> **Your objective**
Identify each line in the records below that contains the word "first", and copy it.

Robot agent transcripts
* Start *

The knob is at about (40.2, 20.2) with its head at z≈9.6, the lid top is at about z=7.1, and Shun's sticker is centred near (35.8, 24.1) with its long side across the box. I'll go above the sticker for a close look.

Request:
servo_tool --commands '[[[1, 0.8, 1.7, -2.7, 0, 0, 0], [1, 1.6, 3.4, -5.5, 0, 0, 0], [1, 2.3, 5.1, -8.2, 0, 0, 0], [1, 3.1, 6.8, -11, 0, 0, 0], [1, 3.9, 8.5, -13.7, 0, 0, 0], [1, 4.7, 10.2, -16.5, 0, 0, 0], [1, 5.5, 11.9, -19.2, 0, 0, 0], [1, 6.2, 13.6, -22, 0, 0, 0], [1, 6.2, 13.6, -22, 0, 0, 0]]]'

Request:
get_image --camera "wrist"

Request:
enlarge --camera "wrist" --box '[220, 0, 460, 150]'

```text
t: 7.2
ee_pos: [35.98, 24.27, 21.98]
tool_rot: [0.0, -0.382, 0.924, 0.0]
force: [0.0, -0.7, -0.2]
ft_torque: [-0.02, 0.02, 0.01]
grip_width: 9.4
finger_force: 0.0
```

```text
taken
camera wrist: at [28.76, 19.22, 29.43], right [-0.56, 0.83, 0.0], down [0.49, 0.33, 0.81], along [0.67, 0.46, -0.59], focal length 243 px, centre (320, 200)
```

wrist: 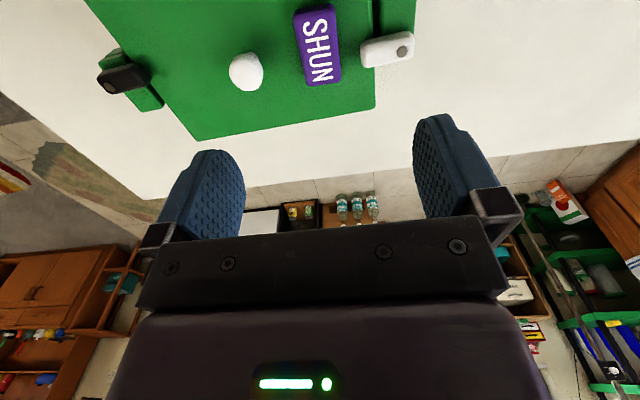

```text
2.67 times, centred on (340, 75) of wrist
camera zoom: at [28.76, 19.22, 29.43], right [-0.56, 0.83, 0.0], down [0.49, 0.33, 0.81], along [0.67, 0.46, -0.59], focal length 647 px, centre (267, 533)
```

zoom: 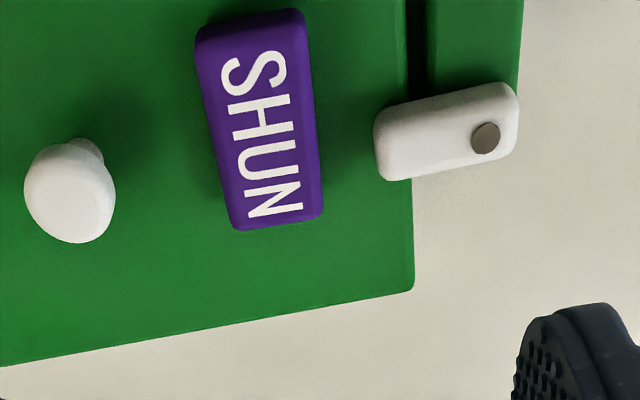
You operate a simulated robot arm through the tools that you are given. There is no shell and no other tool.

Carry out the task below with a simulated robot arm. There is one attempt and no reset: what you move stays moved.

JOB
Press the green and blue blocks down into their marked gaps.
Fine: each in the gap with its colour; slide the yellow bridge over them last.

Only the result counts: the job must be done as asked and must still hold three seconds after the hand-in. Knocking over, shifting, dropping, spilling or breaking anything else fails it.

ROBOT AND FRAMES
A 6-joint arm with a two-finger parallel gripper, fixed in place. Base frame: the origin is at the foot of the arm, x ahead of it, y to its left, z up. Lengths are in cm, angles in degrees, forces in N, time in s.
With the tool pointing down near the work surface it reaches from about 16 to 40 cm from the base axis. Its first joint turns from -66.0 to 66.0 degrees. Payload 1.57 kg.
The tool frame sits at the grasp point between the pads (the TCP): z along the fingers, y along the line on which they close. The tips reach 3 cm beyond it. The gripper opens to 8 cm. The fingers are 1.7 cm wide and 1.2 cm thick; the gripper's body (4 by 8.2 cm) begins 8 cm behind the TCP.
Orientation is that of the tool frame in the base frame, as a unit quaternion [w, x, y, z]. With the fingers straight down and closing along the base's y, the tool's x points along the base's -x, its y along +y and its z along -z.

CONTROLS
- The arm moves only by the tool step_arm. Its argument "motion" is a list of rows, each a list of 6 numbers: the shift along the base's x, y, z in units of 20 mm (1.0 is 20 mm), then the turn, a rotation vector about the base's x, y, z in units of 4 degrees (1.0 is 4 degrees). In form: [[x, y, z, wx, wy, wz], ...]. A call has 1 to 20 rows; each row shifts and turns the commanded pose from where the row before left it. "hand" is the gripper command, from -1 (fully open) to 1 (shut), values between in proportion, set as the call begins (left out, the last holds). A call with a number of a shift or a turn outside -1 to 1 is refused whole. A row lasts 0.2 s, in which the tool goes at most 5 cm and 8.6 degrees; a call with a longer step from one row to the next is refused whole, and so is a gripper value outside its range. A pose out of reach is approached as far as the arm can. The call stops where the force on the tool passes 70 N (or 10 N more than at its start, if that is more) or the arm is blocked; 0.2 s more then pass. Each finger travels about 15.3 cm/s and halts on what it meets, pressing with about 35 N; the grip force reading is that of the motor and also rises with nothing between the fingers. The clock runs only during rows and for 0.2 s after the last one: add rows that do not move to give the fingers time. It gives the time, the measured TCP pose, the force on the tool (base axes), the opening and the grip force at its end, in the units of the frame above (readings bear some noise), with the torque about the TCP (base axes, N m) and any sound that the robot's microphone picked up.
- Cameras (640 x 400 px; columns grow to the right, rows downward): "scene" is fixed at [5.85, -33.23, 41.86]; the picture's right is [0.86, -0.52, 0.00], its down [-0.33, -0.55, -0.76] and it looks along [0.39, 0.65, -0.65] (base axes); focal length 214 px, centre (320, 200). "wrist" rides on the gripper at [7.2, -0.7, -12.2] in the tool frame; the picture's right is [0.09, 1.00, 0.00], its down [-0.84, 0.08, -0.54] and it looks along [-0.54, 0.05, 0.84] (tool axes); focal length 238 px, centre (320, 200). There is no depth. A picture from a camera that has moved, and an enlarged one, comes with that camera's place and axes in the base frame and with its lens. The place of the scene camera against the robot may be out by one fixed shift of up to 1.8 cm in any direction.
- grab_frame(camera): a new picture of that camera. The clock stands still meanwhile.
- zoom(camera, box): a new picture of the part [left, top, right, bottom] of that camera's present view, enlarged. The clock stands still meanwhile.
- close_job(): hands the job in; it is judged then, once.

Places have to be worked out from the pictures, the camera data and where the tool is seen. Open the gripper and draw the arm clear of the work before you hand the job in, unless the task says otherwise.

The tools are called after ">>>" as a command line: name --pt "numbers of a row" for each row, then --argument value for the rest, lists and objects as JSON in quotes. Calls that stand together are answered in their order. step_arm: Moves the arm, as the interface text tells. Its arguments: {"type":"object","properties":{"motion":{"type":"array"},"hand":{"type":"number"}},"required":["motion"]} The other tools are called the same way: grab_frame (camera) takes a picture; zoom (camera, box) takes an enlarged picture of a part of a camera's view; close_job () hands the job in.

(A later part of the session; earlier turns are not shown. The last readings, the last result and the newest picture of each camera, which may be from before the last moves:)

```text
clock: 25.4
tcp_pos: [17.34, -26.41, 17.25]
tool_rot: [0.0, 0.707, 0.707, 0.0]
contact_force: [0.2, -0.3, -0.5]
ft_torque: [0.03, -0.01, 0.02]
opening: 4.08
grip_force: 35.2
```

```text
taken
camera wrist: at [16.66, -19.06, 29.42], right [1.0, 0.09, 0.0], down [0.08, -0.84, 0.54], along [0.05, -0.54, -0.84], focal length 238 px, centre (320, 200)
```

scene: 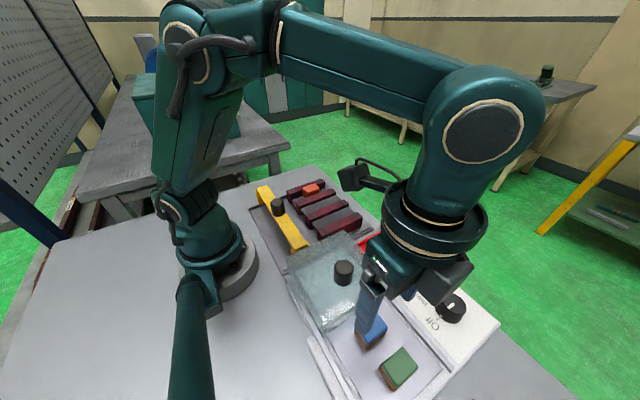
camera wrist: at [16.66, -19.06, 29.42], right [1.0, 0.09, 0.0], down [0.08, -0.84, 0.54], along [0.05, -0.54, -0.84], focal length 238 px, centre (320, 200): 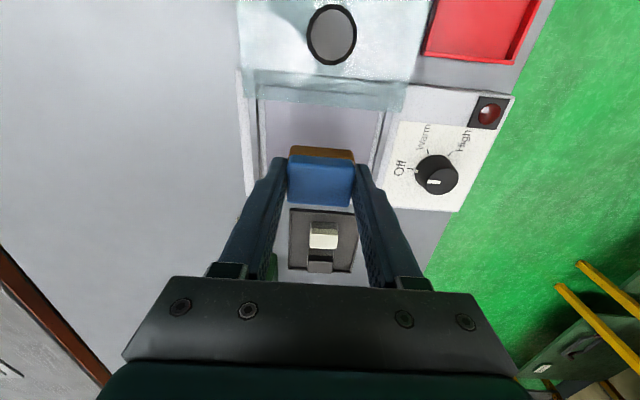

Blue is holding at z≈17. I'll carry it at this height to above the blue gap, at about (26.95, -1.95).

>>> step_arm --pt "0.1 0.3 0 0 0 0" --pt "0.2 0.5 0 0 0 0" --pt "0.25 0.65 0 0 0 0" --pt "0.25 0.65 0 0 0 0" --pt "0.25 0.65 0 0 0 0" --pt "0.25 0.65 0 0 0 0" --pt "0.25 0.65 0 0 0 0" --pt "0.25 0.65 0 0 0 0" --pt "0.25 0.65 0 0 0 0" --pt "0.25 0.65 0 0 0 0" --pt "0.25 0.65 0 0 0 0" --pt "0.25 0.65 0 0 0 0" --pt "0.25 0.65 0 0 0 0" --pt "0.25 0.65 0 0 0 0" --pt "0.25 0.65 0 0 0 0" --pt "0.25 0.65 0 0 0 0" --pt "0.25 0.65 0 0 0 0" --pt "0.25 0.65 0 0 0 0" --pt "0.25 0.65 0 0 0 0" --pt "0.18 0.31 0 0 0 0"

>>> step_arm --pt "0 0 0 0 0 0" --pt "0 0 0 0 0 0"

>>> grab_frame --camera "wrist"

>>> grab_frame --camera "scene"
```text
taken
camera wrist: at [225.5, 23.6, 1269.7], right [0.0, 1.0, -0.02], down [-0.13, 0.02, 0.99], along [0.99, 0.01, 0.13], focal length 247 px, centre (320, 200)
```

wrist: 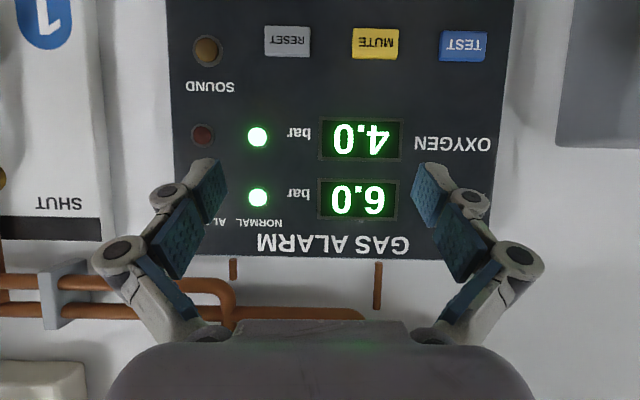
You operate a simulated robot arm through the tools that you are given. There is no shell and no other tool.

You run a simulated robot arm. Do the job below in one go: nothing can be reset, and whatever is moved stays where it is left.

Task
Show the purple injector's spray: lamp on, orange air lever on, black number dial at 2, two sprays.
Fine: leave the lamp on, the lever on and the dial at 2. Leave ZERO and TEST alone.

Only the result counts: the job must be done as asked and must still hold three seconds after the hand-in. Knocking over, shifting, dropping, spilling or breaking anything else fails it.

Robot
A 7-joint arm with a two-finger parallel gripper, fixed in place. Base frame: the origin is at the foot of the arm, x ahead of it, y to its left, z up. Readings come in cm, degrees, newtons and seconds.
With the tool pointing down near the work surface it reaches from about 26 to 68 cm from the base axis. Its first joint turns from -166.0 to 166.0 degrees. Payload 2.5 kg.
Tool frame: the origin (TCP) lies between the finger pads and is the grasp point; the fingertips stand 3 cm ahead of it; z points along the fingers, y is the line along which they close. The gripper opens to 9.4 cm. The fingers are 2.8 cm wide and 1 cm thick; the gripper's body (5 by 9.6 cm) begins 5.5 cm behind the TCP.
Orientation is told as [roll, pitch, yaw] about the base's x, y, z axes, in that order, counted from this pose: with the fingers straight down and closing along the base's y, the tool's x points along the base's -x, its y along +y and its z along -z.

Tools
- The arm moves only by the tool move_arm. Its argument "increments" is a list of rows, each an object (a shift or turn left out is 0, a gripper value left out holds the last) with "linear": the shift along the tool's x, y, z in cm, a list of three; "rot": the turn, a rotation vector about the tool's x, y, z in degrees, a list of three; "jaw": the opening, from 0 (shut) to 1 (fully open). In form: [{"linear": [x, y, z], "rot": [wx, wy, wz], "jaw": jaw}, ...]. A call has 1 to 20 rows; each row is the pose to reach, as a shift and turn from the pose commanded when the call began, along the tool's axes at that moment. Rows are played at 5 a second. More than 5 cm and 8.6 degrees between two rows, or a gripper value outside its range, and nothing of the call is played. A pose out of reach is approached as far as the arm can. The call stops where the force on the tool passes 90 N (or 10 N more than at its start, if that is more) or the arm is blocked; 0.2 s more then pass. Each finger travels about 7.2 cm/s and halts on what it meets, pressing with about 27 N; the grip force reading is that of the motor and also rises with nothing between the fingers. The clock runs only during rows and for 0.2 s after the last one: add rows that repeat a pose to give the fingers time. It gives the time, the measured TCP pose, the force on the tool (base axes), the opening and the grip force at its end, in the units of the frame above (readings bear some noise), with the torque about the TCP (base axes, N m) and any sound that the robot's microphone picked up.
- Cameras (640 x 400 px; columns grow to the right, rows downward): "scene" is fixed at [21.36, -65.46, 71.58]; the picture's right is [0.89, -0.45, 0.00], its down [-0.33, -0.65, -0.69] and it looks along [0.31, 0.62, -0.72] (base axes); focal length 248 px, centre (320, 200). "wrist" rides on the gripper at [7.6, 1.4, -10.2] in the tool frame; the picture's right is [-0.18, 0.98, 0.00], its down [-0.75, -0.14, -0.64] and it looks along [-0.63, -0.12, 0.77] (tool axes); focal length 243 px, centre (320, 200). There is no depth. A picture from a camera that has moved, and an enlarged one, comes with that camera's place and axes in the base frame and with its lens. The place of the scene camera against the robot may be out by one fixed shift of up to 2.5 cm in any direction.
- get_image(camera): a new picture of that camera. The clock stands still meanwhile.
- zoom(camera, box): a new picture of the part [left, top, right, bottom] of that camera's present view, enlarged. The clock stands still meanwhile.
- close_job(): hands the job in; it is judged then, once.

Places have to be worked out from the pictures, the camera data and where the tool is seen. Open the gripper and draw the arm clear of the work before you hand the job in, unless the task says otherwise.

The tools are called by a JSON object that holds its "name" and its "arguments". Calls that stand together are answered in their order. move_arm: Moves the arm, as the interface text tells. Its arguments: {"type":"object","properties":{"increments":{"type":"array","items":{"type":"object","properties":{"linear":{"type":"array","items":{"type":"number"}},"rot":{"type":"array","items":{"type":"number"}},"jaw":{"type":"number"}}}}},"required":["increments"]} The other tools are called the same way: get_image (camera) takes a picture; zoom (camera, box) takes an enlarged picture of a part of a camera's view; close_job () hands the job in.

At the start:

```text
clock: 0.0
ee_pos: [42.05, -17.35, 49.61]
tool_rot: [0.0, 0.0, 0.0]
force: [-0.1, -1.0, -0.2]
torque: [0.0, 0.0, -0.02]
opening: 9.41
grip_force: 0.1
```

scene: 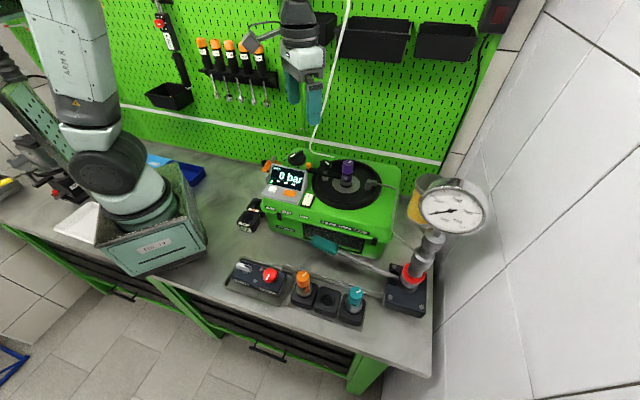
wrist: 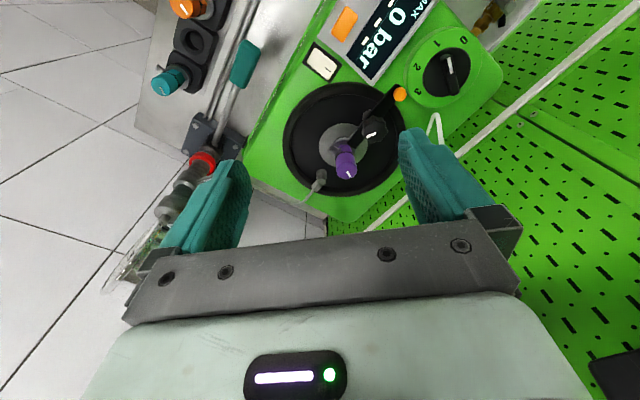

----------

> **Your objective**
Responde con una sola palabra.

* End *

> **Result of this exercise**
With the tool pointing down near the work surface it reaches from about 16 to 40 cm from the base axis. Its first joint turns from -66.0 to 66.0 degrees. Payload 1.57 kg.
With the tool pointing down near the work surface it reaches from about 26 to 68 cm from the base axis. Its first joint turns from -166.0 to 166.0 degrees. Payload 2.5 kg.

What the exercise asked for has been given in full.